Given exercise:
Give the text once more, exactly.

Data section:
--*--

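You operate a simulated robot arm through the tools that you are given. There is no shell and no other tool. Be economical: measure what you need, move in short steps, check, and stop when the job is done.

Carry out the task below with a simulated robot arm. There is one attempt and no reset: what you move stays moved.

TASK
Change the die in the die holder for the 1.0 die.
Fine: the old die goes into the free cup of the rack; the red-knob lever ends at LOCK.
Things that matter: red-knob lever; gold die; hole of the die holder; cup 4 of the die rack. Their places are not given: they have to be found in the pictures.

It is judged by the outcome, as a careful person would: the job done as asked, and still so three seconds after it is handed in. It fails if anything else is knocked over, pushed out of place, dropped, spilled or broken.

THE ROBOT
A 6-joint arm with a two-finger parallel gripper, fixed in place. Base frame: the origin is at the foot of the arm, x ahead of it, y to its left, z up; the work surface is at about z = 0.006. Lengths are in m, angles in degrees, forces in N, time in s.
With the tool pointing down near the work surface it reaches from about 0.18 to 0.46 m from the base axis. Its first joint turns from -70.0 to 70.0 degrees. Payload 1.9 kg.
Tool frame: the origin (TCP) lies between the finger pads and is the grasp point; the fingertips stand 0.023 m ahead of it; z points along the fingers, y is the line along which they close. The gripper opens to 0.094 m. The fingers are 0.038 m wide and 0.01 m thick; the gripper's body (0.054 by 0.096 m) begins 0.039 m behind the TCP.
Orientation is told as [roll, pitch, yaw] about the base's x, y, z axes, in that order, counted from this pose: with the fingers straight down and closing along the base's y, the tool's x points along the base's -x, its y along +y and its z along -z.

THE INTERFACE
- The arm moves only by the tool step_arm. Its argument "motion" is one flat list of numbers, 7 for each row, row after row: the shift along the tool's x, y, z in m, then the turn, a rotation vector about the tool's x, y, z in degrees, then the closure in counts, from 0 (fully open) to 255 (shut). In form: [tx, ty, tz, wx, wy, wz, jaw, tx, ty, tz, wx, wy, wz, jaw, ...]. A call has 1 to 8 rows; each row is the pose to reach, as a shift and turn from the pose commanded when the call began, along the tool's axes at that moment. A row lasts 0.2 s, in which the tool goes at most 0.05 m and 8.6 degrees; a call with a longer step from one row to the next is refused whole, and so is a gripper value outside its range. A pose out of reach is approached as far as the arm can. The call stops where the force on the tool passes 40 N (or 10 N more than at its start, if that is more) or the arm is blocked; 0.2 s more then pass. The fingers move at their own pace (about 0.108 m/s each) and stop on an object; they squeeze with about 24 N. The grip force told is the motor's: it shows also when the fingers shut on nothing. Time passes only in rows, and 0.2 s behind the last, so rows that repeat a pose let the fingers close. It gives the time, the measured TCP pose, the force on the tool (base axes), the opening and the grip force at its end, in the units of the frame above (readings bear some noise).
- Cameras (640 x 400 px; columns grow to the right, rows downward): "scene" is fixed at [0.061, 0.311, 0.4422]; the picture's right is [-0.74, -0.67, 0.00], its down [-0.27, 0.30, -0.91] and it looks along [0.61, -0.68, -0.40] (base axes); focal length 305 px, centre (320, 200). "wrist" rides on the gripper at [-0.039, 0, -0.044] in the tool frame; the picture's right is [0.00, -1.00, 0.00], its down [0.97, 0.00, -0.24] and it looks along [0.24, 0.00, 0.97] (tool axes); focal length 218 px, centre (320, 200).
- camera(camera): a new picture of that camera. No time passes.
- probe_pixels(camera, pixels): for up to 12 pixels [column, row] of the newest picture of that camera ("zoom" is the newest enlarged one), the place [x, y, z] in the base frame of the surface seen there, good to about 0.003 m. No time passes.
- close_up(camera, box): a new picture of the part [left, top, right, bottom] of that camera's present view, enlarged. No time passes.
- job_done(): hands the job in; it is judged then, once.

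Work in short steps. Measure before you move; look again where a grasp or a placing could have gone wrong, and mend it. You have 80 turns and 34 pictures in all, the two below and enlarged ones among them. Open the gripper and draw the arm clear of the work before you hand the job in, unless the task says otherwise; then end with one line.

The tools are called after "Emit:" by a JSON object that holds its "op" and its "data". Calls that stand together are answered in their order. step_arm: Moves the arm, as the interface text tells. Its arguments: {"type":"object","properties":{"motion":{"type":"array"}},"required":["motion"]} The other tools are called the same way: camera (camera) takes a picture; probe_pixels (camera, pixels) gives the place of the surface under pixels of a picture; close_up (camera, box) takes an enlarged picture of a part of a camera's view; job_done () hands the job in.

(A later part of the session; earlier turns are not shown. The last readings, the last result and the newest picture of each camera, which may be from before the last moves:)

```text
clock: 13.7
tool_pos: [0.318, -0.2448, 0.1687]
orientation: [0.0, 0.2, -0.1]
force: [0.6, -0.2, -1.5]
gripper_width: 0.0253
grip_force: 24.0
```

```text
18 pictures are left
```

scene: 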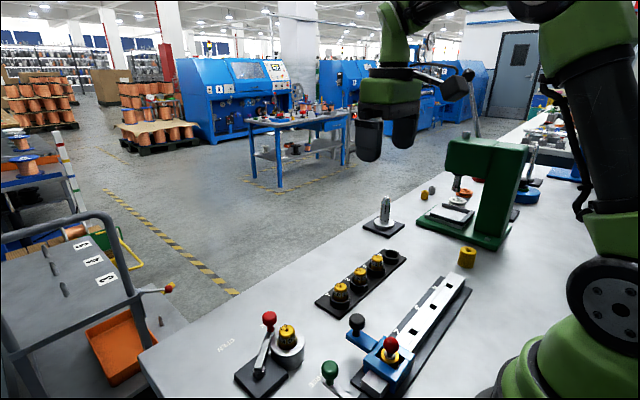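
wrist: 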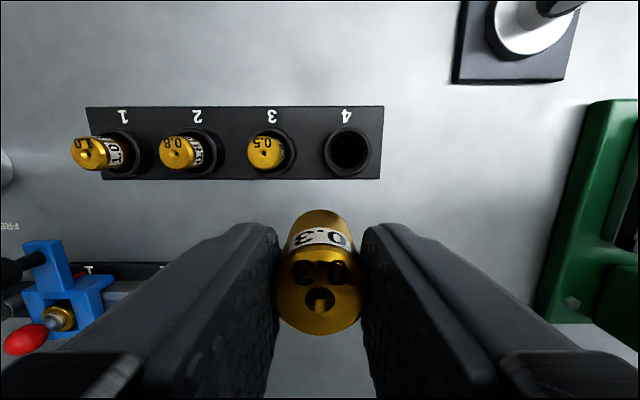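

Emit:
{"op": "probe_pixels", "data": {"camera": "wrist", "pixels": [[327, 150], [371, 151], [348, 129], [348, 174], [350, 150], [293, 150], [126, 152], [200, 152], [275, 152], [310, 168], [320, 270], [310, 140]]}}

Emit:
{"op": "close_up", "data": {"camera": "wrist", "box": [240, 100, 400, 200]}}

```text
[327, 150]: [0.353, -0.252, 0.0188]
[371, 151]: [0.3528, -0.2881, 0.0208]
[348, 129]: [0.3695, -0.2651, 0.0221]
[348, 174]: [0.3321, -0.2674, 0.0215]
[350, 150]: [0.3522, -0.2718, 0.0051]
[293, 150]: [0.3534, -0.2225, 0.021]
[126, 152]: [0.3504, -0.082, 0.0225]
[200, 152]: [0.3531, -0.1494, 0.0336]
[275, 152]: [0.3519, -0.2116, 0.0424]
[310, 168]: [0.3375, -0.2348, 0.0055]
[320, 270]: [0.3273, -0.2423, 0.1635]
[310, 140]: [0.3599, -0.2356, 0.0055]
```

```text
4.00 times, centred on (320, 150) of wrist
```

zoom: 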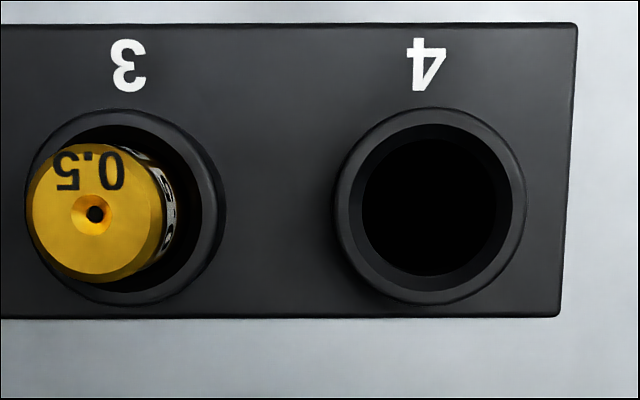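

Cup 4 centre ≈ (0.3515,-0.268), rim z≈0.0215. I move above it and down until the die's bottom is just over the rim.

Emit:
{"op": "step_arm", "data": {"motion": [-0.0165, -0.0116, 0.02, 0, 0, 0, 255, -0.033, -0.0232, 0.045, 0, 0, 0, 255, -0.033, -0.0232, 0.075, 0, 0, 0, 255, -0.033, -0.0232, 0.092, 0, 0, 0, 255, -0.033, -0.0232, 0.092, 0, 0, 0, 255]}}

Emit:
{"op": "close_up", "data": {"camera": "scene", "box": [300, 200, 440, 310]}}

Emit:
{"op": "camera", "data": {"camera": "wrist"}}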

--*--

Text:

I keep promising here in my blog to don the full suit, now that it’s fully functional, and post a video demo. While my excitement about having completed 90% of the physical fabrication part of the project is understandable, I was getting a little ahead of myself. The problem is that since the software isn’t done, it’s not easy to get anthrolume to do a lot. Or maybe I should say, it’s not easy to get anthrolume to do more than one thing. You’ve seen posts here with animations and all manner of lights in them. That’s all real code (if a little hacked up). But they’re each separate programs, or programs where to change the animation pattern I have to comment out one block of code and uncomment another. And then I have to upload the program to the Arduino, which means hooking up to USB. So getting a nice variety of material together to show in a video is actually kind of tedious.

So on Friday I started writing parts of the real production software that I will be running when I am strutting around the Playa. The weekend’s progress:

  • Invented a compact representation for arrays of LED addresses.

--*--

Correct response:
I keep promising here in my blog to don the full suit, now that it’s fully functional, and post a video demo. While my excitement about having completed 90% of the physical fabrication part of the project is understandable, I was getting a little ahead of myself. The problem is that since the software isn’t done, it’s not easy to get anthrolume to do a lot. Or maybe I should say, it’s not easy to get anthrolume to do more than one thing. You’ve seen posts here with animations and all manner of lights in them. That’s all real code (if a little hacked up). But they’re each separate programs, or programs where to change the animation pattern I have to comment out one block of code and uncomment another. And then I have to upload the program to the Arduino, which means hooking up to USB. So getting a nice variety of material together to show in a video is actually kind of tedious.

So on Friday I started writing parts of the real production software that I will be running when I am strutting around the Playa. The weekend’s progress:

  • Invented a compact representation for arrays of LED addresses.